Every line of the material below should be repeated exactly.

++++ Collected data ++++

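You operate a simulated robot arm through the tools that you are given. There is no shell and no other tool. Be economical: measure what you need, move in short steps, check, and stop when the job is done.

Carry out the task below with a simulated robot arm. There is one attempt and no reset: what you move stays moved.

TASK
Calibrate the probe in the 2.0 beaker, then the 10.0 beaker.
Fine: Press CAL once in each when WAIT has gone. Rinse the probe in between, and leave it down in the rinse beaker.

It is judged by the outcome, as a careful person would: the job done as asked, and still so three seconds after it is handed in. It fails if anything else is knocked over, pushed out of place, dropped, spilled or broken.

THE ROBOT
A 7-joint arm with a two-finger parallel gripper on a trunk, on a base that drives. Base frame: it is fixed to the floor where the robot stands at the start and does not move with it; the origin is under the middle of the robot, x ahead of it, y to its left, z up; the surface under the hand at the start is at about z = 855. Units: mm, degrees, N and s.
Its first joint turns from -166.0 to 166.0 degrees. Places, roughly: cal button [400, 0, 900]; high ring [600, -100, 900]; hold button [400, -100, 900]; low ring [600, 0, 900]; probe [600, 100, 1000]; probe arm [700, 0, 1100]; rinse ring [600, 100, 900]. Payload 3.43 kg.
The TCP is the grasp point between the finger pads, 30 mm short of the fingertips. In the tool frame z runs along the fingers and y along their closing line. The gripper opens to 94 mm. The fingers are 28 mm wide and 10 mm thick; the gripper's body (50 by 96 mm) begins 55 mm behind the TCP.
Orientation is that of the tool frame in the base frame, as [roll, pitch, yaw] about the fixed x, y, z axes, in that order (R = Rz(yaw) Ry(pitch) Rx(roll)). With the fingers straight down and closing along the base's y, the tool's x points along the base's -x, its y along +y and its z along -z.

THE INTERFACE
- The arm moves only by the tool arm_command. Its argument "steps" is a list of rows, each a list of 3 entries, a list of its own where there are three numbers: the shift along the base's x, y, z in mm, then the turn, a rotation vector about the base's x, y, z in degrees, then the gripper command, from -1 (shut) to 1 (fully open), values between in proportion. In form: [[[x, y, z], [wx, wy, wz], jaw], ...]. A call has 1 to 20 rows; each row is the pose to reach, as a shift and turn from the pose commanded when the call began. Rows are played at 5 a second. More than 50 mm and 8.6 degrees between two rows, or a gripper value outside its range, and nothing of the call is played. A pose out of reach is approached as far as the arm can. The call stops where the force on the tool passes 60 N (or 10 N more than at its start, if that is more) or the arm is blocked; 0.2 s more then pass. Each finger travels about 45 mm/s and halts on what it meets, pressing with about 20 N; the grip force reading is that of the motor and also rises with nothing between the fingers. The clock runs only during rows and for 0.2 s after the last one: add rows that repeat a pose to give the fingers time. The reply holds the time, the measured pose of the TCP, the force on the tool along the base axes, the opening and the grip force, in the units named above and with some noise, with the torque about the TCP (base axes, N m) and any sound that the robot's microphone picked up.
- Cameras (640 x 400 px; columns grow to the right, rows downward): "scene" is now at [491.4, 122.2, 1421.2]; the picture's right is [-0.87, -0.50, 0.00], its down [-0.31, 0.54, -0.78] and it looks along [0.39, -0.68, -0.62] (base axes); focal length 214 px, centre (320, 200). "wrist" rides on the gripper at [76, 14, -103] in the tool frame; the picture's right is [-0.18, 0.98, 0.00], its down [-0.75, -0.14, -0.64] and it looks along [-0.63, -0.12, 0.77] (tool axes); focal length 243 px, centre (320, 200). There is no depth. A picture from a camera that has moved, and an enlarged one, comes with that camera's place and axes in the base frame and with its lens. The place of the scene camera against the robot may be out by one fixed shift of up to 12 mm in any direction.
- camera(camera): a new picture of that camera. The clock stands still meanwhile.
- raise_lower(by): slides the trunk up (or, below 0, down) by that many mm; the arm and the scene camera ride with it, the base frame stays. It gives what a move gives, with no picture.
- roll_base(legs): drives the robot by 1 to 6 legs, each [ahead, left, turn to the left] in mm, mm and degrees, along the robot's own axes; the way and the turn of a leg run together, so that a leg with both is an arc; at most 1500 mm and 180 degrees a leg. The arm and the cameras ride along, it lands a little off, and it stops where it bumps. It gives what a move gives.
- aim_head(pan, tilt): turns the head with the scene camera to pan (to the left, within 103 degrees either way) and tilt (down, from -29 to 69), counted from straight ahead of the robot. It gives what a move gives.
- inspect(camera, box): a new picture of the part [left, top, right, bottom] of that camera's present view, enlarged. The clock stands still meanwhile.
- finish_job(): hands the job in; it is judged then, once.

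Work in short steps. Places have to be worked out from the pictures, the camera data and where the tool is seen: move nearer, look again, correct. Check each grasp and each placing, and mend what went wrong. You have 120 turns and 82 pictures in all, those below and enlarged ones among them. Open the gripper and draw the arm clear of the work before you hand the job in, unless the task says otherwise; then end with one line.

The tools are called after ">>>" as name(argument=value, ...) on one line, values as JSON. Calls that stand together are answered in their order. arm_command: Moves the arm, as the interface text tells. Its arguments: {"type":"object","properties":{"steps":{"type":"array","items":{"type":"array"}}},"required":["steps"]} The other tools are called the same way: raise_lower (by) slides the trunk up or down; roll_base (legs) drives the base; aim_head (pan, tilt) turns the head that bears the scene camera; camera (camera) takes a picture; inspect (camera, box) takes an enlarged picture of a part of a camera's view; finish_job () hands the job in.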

++++

→ Reply:
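You operate a simulated robot arm through the tools that you are given. There is no shell and no other tool. Be economical: measure what you need, move in short steps, check, and stop when the job is done.

Carry out the task below with a simulated robot arm. There is one attempt and no reset: what you move stays moved.

TASK
Calibrate the probe in the 2.0 beaker, then the 10.0 beaker.
Fine: Press CAL once in each when WAIT has gone. Rinse the probe in between, and leave it down in the rinse beaker.

It is judged by the outcome, as a careful person would: the job done as asked, and still so three seconds after it is handed in. It fails if anything else is knocked over, pushed out of place, dropped, spilled or broken.

THE ROBOT
A 7-joint arm with a two-finger parallel gripper on a trunk, on a base that drives. Base frame: it is fixed to the floor where the robot stands at the start and does not move with it; the origin is under the middle of the robot, x ahead of it, y to its left, z up; the surface under the hand at the start is at about z = 855. Units: mm, degrees, N and s.
Its first joint turns from -166.0 to 166.0 degrees. Places, roughly: cal button [400, 0, 900]; high ring [600, -100, 900]; hold button [400, -100, 900]; low ring [600, 0, 900]; probe [600, 100, 1000]; probe arm [700, 0, 1100]; rinse ring [600, 100, 900]. Payload 3.43 kg.
The TCP is the grasp point between the finger pads, 30 mm short of the fingertips. In the tool frame z runs along the fingers and y along their closing line. The gripper opens to 94 mm. The fingers are 28 mm wide and 10 mm thick; the gripper's body (50 by 96 mm) begins 55 mm behind the TCP.
Orientation is that of the tool frame in the base frame, as [roll, pitch, yaw] about the fixed x, y, z axes, in that order (R = Rz(yaw) Ry(pitch) Rx(roll)). With the fingers straight down and closing along the base's y, the tool's x points along the base's -x, its y along +y and its z along -z.

THE INTERFACE
- The arm moves only by the tool arm_command. Its argument "steps" is a list of rows, each a list of 3 entries, a list of its own where there are three numbers: the shift along the base's x, y, z in mm, then the turn, a rotation vector about the base's x, y, z in degrees, then the gripper command, from -1 (shut) to 1 (fully open), values between in proportion. In form: [[[x, y, z], [wx, wy, wz], jaw], ...]. A call has 1 to 20 rows; each row is the pose to reach, as a shift and turn from the pose commanded when the call began. Rows are played at 5 a second. More than 50 mm and 8.6 degrees between two rows, or a gripper value outside its range, and nothing of the call is played. A pose out of reach is approached as far as the arm can. The call stops where the force on the tool passes 60 N (or 10 N more than at its start, if that is more) or the arm is blocked; 0.2 s more then pass. Each finger travels about 45 mm/s and halts on what it meets, pressing with about 20 N; the grip force reading is that of the motor and also rises with nothing between the fingers. The clock runs only during rows and for 0.2 s after the last one: add rows that repeat a pose to give the fingers time. The reply holds the time, the measured pose of the TCP, the force on the tool along the base axes, the opening and the grip force, in the units named above and with some noise, with the torque about the TCP (base axes, N m) and any sound that the robot's microphone picked up.
- Cameras (640 x 400 px; columns grow to the right, rows downward): "scene" is now at [491.4, 122.2, 1421.2]; the picture's right is [-0.87, -0.50, 0.00], its down [-0.31, 0.54, -0.78] and it looks along [0.39, -0.68, -0.62] (base axes); focal length 214 px, centre (320, 200). "wrist" rides on the gripper at [76, 14, -103] in the tool frame; the picture's right is [-0.18, 0.98, 0.00], its down [-0.75, -0.14, -0.64] and it looks along [-0.63, -0.12, 0.77] (tool axes); focal length 243 px, centre (320, 200). There is no depth. A picture from a camera that has moved, and an enlarged one, comes with that camera's place and axes in the base frame and with its lens. The place of the scene camera against the robot may be out by one fixed shift of up to 12 mm in any direction.
- camera(camera): a new picture of that camera. The clock stands still meanwhile.
- raise_lower(by): slides the trunk up (or, below 0, down) by that many mm; the arm and the scene camera ride with it, the base frame stays. It gives what a move gives, with no picture.
- roll_base(legs): drives the robot by 1 to 6 legs, each [ahead, left, turn to the left] in mm, mm and degrees, along the robot's own axes; the way and the turn of a leg run together, so that a leg with both is an arc; at most 1500 mm and 180 degrees a leg. The arm and the cameras ride along, it lands a little off, and it stops where it bumps. It gives what a move gives.
- aim_head(pan, tilt): turns the head with the scene camera to pan (to the left, within 103 degrees either way) and tilt (down, from -29 to 69), counted from straight ahead of the robot. It gives what a move gives.
- inspect(camera, box): a new picture of the part [left, top, right, bottom] of that camera's present view, enlarged. The clock stands still meanwhile.
- finish_job(): hands the job in; it is judged then, once.

Work in short steps. Places have to be worked out from the pictures, the camera data and where the tool is seen: move nearer, look again, correct. Check each grasp and each placing, and mend what went wrong. You have 120 turns and 82 pictures in all, those below and enlarged ones among them. Open the gripper and draw the arm clear of the work before you hand the job in, unless the task says otherwise; then end with one line.

The tools are called after ">>>" as name(argument=value, ...) on one line, values as JSON. Calls that stand together are answered in their order. arm_command: Moves the arm, as the interface text tells. Its arguments: {"type":"object","properties":{"steps":{"type":"array","items":{"type":"array"}}},"required":["steps"]} The other tools are called the same way: raise_lower (by) slides the trunk up or down; roll_base (legs) drives the base; aim_head (pan, tilt) turns the head that bears the scene camera; camera (camera) takes a picture; inspect (camera, box) takes an enlarged picture of a part of a camera's view; finish_job () hands the job in.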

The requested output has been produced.